/---

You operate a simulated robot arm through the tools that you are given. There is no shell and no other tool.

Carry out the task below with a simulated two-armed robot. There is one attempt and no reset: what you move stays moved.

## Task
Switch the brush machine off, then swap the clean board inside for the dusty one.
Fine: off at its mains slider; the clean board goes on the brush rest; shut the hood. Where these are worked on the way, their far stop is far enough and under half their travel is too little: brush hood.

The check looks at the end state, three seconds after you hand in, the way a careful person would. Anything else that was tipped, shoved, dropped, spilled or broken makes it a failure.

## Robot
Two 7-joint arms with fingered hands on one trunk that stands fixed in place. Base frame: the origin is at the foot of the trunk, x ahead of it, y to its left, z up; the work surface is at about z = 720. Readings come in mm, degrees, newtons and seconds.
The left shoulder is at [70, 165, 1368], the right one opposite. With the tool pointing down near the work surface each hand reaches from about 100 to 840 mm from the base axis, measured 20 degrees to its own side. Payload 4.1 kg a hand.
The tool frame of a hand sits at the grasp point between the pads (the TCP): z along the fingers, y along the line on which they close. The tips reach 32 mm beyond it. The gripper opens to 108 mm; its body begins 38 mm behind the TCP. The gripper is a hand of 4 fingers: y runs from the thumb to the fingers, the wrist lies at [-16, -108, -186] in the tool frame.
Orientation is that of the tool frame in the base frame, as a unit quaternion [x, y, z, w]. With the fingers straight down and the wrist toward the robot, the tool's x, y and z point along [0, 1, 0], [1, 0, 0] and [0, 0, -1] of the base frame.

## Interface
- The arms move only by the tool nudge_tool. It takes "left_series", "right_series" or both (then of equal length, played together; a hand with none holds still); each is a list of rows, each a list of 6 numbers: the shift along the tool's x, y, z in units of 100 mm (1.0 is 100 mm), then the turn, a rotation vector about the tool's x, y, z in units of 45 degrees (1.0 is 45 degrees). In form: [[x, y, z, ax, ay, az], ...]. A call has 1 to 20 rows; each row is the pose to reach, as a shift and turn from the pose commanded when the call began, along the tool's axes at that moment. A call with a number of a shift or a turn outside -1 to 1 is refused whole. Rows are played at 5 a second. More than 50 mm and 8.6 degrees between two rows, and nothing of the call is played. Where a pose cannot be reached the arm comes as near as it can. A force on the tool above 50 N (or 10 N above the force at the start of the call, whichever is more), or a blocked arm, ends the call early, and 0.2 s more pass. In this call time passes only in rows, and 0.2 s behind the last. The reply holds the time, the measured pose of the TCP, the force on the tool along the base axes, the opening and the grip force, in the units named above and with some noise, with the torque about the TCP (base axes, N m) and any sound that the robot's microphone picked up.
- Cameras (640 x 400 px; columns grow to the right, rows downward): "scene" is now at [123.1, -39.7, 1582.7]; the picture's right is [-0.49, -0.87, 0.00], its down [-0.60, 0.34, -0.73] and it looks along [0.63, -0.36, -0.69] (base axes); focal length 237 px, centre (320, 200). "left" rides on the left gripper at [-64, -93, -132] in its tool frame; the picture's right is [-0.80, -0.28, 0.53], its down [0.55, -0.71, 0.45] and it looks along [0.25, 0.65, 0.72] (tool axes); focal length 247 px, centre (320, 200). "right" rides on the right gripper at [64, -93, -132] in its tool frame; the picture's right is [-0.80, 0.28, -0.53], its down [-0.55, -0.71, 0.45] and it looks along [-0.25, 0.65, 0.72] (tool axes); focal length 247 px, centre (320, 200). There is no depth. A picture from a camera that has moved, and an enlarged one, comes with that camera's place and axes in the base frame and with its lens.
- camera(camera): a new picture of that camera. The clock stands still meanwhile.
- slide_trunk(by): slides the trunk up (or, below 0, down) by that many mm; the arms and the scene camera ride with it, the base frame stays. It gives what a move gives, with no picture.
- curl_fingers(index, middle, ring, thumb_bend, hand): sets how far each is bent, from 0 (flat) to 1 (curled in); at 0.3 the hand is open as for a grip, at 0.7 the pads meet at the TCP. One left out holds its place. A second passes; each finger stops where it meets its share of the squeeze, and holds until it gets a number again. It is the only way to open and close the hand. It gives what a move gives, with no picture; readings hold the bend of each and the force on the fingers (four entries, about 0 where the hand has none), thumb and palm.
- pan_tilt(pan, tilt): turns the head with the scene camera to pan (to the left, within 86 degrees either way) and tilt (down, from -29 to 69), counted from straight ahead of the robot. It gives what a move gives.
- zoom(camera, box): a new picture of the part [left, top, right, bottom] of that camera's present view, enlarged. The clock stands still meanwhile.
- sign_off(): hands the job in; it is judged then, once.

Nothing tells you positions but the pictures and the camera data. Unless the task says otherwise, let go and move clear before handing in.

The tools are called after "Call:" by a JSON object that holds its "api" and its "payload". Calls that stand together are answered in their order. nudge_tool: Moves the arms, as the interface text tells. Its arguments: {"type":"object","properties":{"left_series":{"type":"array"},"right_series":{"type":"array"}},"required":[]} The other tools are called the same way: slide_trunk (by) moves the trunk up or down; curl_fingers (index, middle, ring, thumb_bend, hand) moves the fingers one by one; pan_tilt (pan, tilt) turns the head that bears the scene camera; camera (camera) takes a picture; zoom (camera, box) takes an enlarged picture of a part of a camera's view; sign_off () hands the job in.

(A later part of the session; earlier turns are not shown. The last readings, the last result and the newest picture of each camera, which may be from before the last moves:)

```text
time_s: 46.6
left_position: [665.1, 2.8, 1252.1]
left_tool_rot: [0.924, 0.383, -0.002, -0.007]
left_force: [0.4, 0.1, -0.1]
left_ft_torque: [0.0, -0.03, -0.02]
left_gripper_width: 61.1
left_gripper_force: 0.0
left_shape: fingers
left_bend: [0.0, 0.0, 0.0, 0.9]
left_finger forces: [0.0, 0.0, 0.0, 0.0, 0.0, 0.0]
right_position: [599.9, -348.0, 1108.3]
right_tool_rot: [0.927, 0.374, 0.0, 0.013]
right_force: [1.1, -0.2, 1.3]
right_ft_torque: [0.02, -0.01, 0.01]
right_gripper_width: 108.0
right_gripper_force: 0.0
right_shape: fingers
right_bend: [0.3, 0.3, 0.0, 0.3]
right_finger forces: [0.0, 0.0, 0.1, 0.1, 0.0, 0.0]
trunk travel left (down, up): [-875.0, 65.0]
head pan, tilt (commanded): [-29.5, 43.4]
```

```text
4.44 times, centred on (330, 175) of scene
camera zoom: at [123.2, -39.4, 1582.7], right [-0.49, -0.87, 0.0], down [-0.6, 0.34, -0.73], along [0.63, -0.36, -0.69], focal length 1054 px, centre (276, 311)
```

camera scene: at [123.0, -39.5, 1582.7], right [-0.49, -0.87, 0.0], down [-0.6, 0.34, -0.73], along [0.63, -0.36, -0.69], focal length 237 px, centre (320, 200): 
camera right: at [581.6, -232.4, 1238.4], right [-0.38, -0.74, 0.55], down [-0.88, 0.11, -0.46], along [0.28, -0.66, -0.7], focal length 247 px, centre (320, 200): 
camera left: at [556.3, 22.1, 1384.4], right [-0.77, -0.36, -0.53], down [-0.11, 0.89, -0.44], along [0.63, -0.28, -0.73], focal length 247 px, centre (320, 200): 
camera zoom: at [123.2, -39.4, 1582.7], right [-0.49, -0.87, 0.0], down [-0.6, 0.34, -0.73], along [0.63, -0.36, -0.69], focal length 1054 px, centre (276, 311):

\---

Output all of the data again, exactly.

Reply:
You operate a simulated robot arm through the tools that you are given. There is no shell and no other tool.

Carry out the task below with a simulated two-armed robot. There is one attempt and no reset: what you move stays moved.

## Task
Switch the brush machine off, then swap the clean board inside for the dusty one.
Fine: off at its mains slider; the clean board goes on the brush rest; shut the hood. Where these are worked on the way, their far stop is far enough and under half their travel is too little: brush hood.

The check looks at the end state, three seconds after you hand in, the way a careful person would. Anything else that was tipped, shoved, dropped, spilled or broken makes it a failure.

## Robot
Two 7-joint arms with fingered hands on one trunk that stands fixed in place. Base frame: the origin is at the foot of the trunk, x ahead of it, y to its left, z up; the work surface is at about z = 720. Readings come in mm, degrees, newtons and seconds.
The left shoulder is at [70, 165, 1368], the right one opposite. With the tool pointing down near the work surface each hand reaches from about 100 to 840 mm from the base axis, measured 20 degrees to its own side. Payload 4.1 kg a hand.
The tool frame of a hand sits at the grasp point between the pads (the TCP): z along the fingers, y along the line on which they close. The tips reach 32 mm beyond it. The gripper opens to 108 mm; its body begins 38 mm behind the TCP. The gripper is a hand of 4 fingers: y runs from the thumb to the fingers, the wrist lies at [-16, -108, -186] in the tool frame.
Orientation is that of the tool frame in the base frame, as a unit quaternion [x, y, z, w]. With the fingers straight down and the wrist toward the robot, the tool's x, y and z point along [0, 1, 0], [1, 0, 0] and [0, 0, -1] of the base frame.

## Interface
- The arms move only by the tool nudge_tool. It takes "left_series", "right_series" or both (then of equal length, played together; a hand with none holds still); each is a list of rows, each a list of 6 numbers: the shift along the tool's x, y, z in units of 100 mm (1.0 is 100 mm), then the turn, a rotation vector about the tool's x, y, z in units of 45 degrees (1.0 is 45 degrees). In form: [[x, y, z, ax, ay, az], ...]. A call has 1 to 20 rows; each row is the pose to reach, as a shift and turn from the pose commanded when the call began, along the tool's axes at that moment. A call with a number of a shift or a turn outside -1 to 1 is refused whole. Rows are played at 5 a second. More than 50 mm and 8.6 degrees between two rows, and nothing of the call is played. Where a pose cannot be reached the arm comes as near as it can. A force on the tool above 50 N (or 10 N above the force at the start of the call, whichever is more), or a blocked arm, ends the call early, and 0.2 s more pass. In this call time passes only in rows, and 0.2 s behind the last. The reply holds the time, the measured pose of the TCP, the force on the tool along the base axes, the opening and the grip force, in the units named above and with some noise, with the torque about the TCP (base axes, N m) and any sound that the robot's microphone picked up.
- Cameras (640 x 400 px; columns grow to the right, rows downward): "scene" is now at [123.1, -39.7, 1582.7]; the picture's right is [-0.49, -0.87, 0.00], its down [-0.60, 0.34, -0.73] and it looks along [0.63, -0.36, -0.69] (base axes); focal length 237 px, centre (320, 200). "left" rides on the left gripper at [-64, -93, -132] in its tool frame; the picture's right is [-0.80, -0.28, 0.53], its down [0.55, -0.71, 0.45] and it looks along [0.25, 0.65, 0.72] (tool axes); focal length 247 px, centre (320, 200). "right" rides on the right gripper at [64, -93, -132] in its tool frame; the picture's right is [-0.80, 0.28, -0.53], its down [-0.55, -0.71, 0.45] and it looks along [-0.25, 0.65, 0.72] (tool axes); focal length 247 px, centre (320, 200). There is no depth. A picture from a camera that has moved, and an enlarged one, comes with that camera's place and axes in the base frame and with its lens.
- camera(camera): a new picture of that camera. The clock stands still meanwhile.
- slide_trunk(by): slides the trunk up (or, below 0, down) by that many mm; the arms and the scene camera ride with it, the base frame stays. It gives what a move gives, with no picture.
- curl_fingers(index, middle, ring, thumb_bend, hand): sets how far each is bent, from 0 (flat) to 1 (curled in); at 0.3 the hand is open as for a grip, at 0.7 the pads meet at the TCP. One left out holds its place. A second passes; each finger stops where it meets its share of the squeeze, and holds until it gets a number again. It is the only way to open and close the hand. It gives what a move gives, with no picture; readings hold the bend of each and the force on the fingers (four entries, about 0 where the hand has none), thumb and palm.
- pan_tilt(pan, tilt): turns the head with the scene camera to pan (to the left, within 86 degrees either way) and tilt (down, from -29 to 69), counted from straight ahead of the robot. It gives what a move gives.
- zoom(camera, box): a new picture of the part [left, top, right, bottom] of that camera's present view, enlarged. The clock stands still meanwhile.
- sign_off(): hands the job in; it is judged then, once.

Nothing tells you positions but the pictures and the camera data. Unless the task says otherwise, let go and move clear before handing in.

The tools are called after "Call:" by a JSON object that holds its "api" and its "payload". Calls that stand together are answered in their order. nudge_tool: Moves the arms, as the interface text tells. Its arguments: {"type":"object","properties":{"left_series":{"type":"array"},"right_series":{"type":"array"}},"required":[]} The other tools are called the same way: slide_trunk (by) moves the trunk up or down; curl_fingers (index, middle, ring, thumb_bend, hand) moves the fingers one by one; pan_tilt (pan, tilt) turns the head that bears the scene camera; camera (camera) takes a picture; zoom (camera, box) takes an enlarged picture of a part of a camera's view; sign_off () hands the job in.

(A later part of the session; earlier turns are not shown. The last readings, the last result and the newest picture of each camera, which may be from before the last moves:)

```text
time_s: 46.6
left_position: [665.1, 2.8, 1252.1]
left_tool_rot: [0.924, 0.383, -0.002, -0.007]
left_force: [0.4, 0.1, -0.1]
left_ft_torque: [0.0, -0.03, -0.02]
left_gripper_width: 61.1
left_gripper_force: 0.0
left_shape: fingers
left_bend: [0.0, 0.0, 0.0, 0.9]
left_finger forces: [0.0, 0.0, 0.0, 0.0, 0.0, 0.0]
right_position: [599.9, -348.0, 1108.3]
right_tool_rot: [0.927, 0.374, 0.0, 0.013]
right_force: [1.1, -0.2, 1.3]
right_ft_torque: [0.02, -0.01, 0.01]
right_gripper_width: 108.0
right_gripper_force: 0.0
right_shape: fingers
right_bend: [0.3, 0.3, 0.0, 0.3]
right_finger forces: [0.0, 0.0, 0.1, 0.1, 0.0, 0.0]
trunk travel left (down, up): [-875.0, 65.0]
head pan, tilt (commanded): [-29.5, 43.4]
```

```text
4.44 times, centred on (330, 175) of scene
camera zoom: at [123.2, -39.4, 1582.7], right [-0.49, -0.87, 0.0], down [-0.6, 0.34, -0.73], along [0.63, -0.36, -0.69], focal length 1054 px, centre (276, 311)
```

camera scene: at [123.0, -39.5, 1582.7], right [-0.49, -0.87, 0.0], down [-0.6, 0.34, -0.73], along [0.63, -0.36, -0.69], focal length 237 px, centre (320, 200): 
camera right: at [581.6, -232.4, 1238.4], right [-0.38, -0.74, 0.55], down [-0.88, 0.11, -0.46], along [0.28, -0.66, -0.7], focal length 247 px, centre (320, 200): 
camera left: at [556.3, 22.1, 1384.4], right [-0.77, -0.36, -0.53], down [-0.11, 0.89, -0.44], along [0.63, -0.28, -0.73], focal length 247 px, centre (320, 200): 
camera zoom: at [123.2, -39.4, 1582.7], right [-0.49, -0.87, 0.0], down [-0.6, 0.34, -0.73], along [0.63, -0.36, -0.69], focal length 1054 px, centre (276, 311):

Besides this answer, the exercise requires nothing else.